Start of Document section

This case is a class action filed on behalf of the limited partners ("the Limited Partners") of Synthetic Industries, L.P. ("the Partnership"). Ex. K.1 The defendants are the Partnership's general partner ("the General Partner") and the individuals and entities who control it. Ex. K at 3-4. The Partnership's sole asset is two-thirds of the stock of Synthetic Industries, Inc. ("the Company"). Ex. L at 5.
The defendants have proposed to liquidate the Partnership through a "Plan of Withdrawal and Dissolution" ("the Proposed Plan" or "the Plan"). Ex. L. As alleged in plaintiff's First Amended and Supplemental Complaint ("the Complaint"), the Proposed Plan violates the Limited Partnership Rollup Reform Act of 1993 ("the Rollup Reform Act"). Ex. K at 29-31. Defendants solicited proxies for approval of the Proposed Plan from September 19, 1997 through November 1997, and claim to have received approval of the Plan at a special meeting of the Partnership on November 7, 1997. Ex. M. As alleged in the Complaint, however, defendants secured this purported "approval" by failing to disclose many material facts and making numerous false and misleading statements in their proxy solicitations, thereby violating the federal securities laws. Ex. K at 14-28.
The Honorable Claudia Wilken issued a temporary restraining order against the implementation of the Proposed Plan on November 6, 1997, and has taken under submission a motion for a preliminary injunction. Ex. N at 6-7. The plaintiff has also filed a lawsuit against the defendants in Delaware Chancery Court, alleging state law claims. Ex. O. On October 23, 1997, the Delaware Court of Chancery issued a preliminary injunction against the implementation of the Plan. Ex. P. Defendants' appeal of this decision is pending before the Delaware Supreme Court. Ex. Q, R.
On October 8, 1997, plaintiff sent defendants Plaintiff's First Set of Rule 33 Interrogatories and Plaintiff's First Set of Rule 34 Requests for Production of Documents. Ex. A, B. On the same date, plaintiff noticed the depositions of two of the defendants. Ex. Y, Z. Defendants refused to respond to these discovery requests, inaccurately claiming that discovery was stayed. Dec. ¶ 2, Ex. S at 7, Ex. U.
At a January 9, 1998 hearing, Judge Wilken made clear that discovery was not stayed and may proceed. Ex. C at 67. Judge Wilken suggested that plaintiff identify specific items of discovery in exchange for prompt receipt of which he would be willing to defer taking other discovery until later. Ex. C at 68-69. In letters dated January 29, 1998 and February 5, 1998, plaintiff offered to defer other discovery requests if defendants promptly (1) produced documents encompassed by Request for Production of Documents No. 4, (2) answered Interrogatory No. 6, (3) produced defendant SI Management L.P. for a Rule 30(b)(6) deposition on a limited, focused topic, and (4) allowed inspection of the proxies on which votes for or against the Proposed Plan were cast. Ex. D, E. Defendants did not respond to this offer.

End of Document section
Start of Supplied material

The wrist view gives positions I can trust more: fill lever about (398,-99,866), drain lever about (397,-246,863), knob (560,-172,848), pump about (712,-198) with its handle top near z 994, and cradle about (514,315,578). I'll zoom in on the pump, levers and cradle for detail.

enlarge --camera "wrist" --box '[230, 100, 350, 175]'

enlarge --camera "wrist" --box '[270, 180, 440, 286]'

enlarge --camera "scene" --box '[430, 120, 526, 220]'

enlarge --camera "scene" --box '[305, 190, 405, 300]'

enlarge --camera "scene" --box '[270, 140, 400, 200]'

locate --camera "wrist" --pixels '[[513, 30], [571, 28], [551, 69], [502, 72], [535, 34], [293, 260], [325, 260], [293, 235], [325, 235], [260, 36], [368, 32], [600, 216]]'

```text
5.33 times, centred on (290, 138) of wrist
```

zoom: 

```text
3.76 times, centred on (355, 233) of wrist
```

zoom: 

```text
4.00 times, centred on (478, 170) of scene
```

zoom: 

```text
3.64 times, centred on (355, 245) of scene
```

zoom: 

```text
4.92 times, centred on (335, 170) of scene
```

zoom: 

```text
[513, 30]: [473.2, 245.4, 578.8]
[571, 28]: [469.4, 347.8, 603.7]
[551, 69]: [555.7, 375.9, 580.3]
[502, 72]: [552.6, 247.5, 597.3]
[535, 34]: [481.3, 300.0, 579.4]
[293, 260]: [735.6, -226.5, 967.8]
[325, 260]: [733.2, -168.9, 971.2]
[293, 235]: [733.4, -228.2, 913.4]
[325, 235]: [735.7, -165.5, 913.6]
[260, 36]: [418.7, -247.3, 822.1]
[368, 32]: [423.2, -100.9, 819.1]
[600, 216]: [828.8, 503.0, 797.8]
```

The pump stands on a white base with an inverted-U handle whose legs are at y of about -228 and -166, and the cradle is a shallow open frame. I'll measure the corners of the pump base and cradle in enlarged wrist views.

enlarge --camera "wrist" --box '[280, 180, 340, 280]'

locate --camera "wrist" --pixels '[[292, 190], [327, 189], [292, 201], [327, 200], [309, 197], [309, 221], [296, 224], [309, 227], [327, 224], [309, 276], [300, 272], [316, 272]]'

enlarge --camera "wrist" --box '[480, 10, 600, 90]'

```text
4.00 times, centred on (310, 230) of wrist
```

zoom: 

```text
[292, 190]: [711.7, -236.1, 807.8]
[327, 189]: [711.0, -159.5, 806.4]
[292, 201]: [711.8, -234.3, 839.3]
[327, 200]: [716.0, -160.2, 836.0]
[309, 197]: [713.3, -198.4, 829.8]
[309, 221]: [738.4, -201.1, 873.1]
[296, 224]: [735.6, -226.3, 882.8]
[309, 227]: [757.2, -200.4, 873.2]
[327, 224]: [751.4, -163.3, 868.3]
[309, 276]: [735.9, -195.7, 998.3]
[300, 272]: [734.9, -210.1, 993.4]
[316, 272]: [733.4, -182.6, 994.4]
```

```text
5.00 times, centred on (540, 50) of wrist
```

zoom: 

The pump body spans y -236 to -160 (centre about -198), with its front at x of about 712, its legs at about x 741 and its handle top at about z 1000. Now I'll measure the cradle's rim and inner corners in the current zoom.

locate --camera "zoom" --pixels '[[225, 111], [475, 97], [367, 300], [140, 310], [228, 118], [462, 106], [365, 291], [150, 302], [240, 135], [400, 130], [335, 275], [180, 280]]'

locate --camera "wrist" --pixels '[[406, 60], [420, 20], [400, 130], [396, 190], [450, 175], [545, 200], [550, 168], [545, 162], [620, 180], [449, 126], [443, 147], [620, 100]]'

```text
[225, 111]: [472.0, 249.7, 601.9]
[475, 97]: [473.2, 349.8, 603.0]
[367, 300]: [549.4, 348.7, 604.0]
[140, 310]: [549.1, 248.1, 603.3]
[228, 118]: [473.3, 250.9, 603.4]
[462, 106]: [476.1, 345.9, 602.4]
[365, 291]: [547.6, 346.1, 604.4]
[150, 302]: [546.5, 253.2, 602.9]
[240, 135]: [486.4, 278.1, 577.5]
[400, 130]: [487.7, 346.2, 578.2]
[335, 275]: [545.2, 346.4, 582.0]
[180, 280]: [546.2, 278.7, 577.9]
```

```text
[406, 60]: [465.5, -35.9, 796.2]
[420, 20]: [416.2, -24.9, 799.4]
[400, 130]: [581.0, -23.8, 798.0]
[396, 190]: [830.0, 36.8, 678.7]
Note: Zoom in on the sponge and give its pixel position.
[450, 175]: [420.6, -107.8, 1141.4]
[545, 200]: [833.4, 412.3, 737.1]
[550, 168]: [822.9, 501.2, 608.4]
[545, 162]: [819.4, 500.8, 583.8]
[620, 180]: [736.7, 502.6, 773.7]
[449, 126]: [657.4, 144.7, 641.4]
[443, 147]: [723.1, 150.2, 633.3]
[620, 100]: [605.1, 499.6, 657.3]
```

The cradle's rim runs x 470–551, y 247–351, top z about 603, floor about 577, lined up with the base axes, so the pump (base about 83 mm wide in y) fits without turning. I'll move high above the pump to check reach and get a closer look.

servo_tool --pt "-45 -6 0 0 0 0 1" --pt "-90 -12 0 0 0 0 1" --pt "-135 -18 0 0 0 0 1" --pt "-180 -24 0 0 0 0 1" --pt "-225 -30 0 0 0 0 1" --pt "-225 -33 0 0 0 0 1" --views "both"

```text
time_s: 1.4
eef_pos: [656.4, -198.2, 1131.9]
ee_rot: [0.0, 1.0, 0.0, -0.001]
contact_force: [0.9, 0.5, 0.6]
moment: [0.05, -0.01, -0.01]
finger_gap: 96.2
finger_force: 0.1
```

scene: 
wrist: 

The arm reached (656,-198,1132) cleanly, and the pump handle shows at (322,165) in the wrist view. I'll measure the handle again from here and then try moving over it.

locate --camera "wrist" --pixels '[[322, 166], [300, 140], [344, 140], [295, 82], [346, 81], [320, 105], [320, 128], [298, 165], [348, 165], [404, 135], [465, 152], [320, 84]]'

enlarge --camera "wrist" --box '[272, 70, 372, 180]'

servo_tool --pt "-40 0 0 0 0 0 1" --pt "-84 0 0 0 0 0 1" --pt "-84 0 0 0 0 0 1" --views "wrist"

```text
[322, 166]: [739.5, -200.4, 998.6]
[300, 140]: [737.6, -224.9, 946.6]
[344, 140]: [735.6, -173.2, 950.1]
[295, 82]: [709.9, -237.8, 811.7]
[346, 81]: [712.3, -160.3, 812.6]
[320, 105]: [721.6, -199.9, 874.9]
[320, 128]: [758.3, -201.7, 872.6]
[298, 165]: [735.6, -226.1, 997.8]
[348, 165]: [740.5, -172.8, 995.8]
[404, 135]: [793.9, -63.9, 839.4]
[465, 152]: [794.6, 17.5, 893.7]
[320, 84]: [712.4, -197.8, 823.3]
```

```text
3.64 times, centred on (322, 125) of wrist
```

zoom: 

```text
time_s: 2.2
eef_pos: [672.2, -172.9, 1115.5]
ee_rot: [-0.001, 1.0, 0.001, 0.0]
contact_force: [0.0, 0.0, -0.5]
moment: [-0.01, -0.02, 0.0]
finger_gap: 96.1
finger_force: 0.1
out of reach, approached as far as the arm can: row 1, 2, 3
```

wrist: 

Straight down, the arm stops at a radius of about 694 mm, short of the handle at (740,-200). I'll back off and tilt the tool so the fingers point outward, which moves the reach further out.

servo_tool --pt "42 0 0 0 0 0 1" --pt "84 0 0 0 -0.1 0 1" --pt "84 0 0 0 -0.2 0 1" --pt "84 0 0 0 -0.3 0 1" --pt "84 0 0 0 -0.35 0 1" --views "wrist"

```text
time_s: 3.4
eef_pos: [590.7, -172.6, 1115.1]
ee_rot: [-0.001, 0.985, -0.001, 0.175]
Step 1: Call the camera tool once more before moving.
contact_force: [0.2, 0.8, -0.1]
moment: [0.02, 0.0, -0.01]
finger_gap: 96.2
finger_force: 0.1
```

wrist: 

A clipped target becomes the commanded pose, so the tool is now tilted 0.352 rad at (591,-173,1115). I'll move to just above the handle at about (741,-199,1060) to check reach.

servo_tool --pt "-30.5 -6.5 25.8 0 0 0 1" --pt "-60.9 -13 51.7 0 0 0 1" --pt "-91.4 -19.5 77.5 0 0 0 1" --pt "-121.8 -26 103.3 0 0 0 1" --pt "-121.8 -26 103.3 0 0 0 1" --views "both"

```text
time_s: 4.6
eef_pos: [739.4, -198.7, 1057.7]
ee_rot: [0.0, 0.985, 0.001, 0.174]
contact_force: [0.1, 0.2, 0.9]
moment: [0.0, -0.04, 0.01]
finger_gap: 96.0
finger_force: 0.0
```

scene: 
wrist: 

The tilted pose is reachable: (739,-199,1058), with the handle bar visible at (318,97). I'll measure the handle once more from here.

End of Supplied material

Copy the part of the document section from the words "This case is" through the words "Ex. L at 5.".

■ **Solution for this problem**
This case is a class action filed on behalf of the limited partners ("the Limited Partners") of Synthetic Industries, L.P. ("the Partnership"). Ex. K.1 The defendants are the Partnership's general partner ("the General Partner") and the individuals and entities who control it. Ex. K at 3-4. The Partnership's sole asset is two-thirds of the stock of Synthetic Industries, Inc. ("the Company"). Ex. L at 5.